--- start of DATASET EXTRACT ---
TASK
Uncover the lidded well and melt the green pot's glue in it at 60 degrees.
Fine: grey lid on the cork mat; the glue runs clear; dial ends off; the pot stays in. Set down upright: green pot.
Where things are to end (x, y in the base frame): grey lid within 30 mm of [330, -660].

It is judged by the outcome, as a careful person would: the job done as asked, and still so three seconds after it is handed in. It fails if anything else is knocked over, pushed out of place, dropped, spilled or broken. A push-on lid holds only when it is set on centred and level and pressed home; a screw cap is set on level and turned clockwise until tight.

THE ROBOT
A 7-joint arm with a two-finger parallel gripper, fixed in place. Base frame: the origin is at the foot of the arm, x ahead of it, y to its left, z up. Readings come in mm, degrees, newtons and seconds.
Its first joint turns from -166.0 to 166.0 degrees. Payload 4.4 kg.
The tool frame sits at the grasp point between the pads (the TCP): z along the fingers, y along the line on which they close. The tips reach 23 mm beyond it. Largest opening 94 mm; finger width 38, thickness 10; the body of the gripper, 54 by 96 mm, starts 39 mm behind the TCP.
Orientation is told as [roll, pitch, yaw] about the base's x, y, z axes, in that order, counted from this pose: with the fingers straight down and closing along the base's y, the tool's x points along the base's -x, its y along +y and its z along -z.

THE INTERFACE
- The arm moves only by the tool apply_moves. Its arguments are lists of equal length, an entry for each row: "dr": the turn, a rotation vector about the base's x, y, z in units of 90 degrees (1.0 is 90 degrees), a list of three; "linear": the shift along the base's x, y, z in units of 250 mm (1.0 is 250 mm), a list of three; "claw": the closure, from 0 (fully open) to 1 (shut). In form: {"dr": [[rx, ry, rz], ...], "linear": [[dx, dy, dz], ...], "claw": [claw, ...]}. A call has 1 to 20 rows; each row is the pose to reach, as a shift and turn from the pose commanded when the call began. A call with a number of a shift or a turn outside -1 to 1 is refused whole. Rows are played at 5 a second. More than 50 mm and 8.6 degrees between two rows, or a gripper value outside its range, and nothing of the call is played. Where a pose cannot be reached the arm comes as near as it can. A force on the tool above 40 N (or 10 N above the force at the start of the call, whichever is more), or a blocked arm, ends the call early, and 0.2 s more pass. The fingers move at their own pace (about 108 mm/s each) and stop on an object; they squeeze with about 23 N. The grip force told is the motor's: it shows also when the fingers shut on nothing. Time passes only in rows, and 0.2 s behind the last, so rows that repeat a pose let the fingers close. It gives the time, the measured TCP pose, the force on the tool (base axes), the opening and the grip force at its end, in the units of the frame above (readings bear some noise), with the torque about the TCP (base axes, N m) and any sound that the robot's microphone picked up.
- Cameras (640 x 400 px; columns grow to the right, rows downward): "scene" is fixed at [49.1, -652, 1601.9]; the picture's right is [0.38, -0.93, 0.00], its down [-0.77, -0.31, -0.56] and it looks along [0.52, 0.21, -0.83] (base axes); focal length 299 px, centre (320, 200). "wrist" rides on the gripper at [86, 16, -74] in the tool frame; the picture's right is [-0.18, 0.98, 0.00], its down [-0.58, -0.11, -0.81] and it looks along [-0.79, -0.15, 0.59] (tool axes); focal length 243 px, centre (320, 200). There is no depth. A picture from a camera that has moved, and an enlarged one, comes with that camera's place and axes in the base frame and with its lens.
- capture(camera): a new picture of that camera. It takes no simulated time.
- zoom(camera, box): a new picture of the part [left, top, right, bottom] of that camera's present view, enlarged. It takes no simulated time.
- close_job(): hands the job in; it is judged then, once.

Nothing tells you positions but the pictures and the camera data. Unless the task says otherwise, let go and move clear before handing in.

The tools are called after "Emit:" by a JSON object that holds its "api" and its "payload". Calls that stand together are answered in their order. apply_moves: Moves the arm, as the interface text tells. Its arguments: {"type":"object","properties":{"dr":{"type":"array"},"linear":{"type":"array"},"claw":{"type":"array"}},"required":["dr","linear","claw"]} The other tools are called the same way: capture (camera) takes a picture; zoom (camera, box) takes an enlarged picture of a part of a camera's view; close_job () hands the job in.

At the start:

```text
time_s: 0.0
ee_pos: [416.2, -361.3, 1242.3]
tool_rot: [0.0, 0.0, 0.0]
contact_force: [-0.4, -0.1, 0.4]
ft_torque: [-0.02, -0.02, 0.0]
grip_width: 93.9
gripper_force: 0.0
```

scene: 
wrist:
--- end of DATASET EXTRACT ---
| TASK STATEMENT |
Output all of the data again. Match it exactly.

| TASK RESPONSE |
TASK
Uncover the lidded well and melt the green pot's glue in it at 60 degrees.
Fine: grey lid on the cork mat; the glue runs clear; dial ends off; the pot stays in. Set down upright: green pot.
Where things are to end (x, y in the base frame): grey lid within 30 mm of [330, -660].

It is judged by the outcome, as a careful person would: the job done as asked, and still so three seconds after it is handed in. It fails if anything else is knocked over, pushed out of place, dropped, spilled or broken. A push-on lid holds only when it is set on centred and level and pressed home; a screw cap is set on level and turned clockwise until tight.

THE ROBOT
A 7-joint arm with a two-finger parallel gripper, fixed in place. Base frame: the origin is at the foot of the arm, x ahead of it, y to its left, z up. Readings come in mm, degrees, newtons and seconds.
Its first joint turns from -166.0 to 166.0 degrees. Payload 4.4 kg.
The tool frame sits at the grasp point between the pads (the TCP): z along the fingers, y along the line on which they close. The tips reach 23 mm beyond it. Largest opening 94 mm; finger width 38, thickness 10; the body of the gripper, 54 by 96 mm, starts 39 mm behind the TCP.
Orientation is told as [roll, pitch, yaw] about the base's x, y, z axes, in that order, counted from this pose: with the fingers straight down and closing along the base's y, the tool's x points along the base's -x, its y along +y and its z along -z.

THE INTERFACE
- The arm moves only by the tool apply_moves. Its arguments are lists of equal length, an entry for each row: "dr": the turn, a rotation vector about the base's x, y, z in units of 90 degrees (1.0 is 90 degrees), a list of three; "linear": the shift along the base's x, y, z in units of 250 mm (1.0 is 250 mm), a list of three; "claw": the closure, from 0 (fully open) to 1 (shut). In form: {"dr": [[rx, ry, rz], ...], "linear": [[dx, dy, dz], ...], "claw": [claw, ...]}. A call has 1 to 20 rows; each row is the pose to reach, as a shift and turn from the pose commanded when the call began. A call with a number of a shift or a turn outside -1 to 1 is refused whole. Rows are played at 5 a second. More than 50 mm and 8.6 degrees between two rows, or a gripper value outside its range, and nothing of the call is played. Where a pose cannot be reached the arm comes as near as it can. A force on the tool above 40 N (or 10 N above the force at the start of the call, whichever is more), or a blocked arm, ends the call early, and 0.2 s more pass. The fingers move at their own pace (about 108 mm/s each) and stop on an object; they squeeze with about 23 N. The grip force told is the motor's: it shows also when the fingers shut on nothing. Time passes only in rows, and 0.2 s behind the last, so rows that repeat a pose let the fingers close. It gives the time, the measured TCP pose, the force on the tool (base axes), the opening and the grip force at its end, in the units of the frame above (readings bear some noise), with the torque about the TCP (base axes, N m) and any sound that the robot's microphone picked up.
- Cameras (640 x 400 px; columns grow to the right, rows downward): "scene" is fixed at [49.1, -652, 1601.9]; the picture's right is [0.38, -0.93, 0.00], its down [-0.77, -0.31, -0.56] and it looks along [0.52, 0.21, -0.83] (base axes); focal length 299 px, centre (320, 200). "wrist" rides on the gripper at [86, 16, -74] in the tool frame; the picture's right is [-0.18, 0.98, 0.00], its down [-0.58, -0.11, -0.81] and it looks along [-0.79, -0.15, 0.59] (tool axes); focal length 243 px, centre (320, 200). There is no depth. A picture from a camera that has moved, and an enlarged one, comes with that camera's place and axes in the base frame and with its lens.
- capture(camera): a new picture of that camera. It takes no simulated time.
- zoom(camera, box): a new picture of the part [left, top, right, bottom] of that camera's present view, enlarged. It takes no simulated time.
- close_job(): hands the job in; it is judged then, once.

Nothing tells you positions but the pictures and the camera data. Unless the task says otherwise, let go and move clear before handing in.

The tools are called after "Emit:" by a JSON object that holds its "api" and its "payload". Calls that stand together are answered in their order. apply_moves: Moves the arm, as the interface text tells. Its arguments: {"type":"object","properties":{"dr":{"type":"array"},"linear":{"type":"array"},"claw":{"type":"array"}},"required":["dr","linear","claw"]} The other tools are called the same way: capture (camera) takes a picture; zoom (camera, box) takes an enlarged picture of a part of a camera's view; close_job () hands the job in.

At the start:

```text
time_s: 0.0
ee_pos: [416.2, -361.3, 1242.3]
tool_rot: [0.0, 0.0, 0.0]
contact_force: [-0.4, -0.1, 0.4]
ft_torque: [-0.02, -0.02, 0.0]
grip_width: 93.9
gripper_force: 0.0
```

scene: 
wrist:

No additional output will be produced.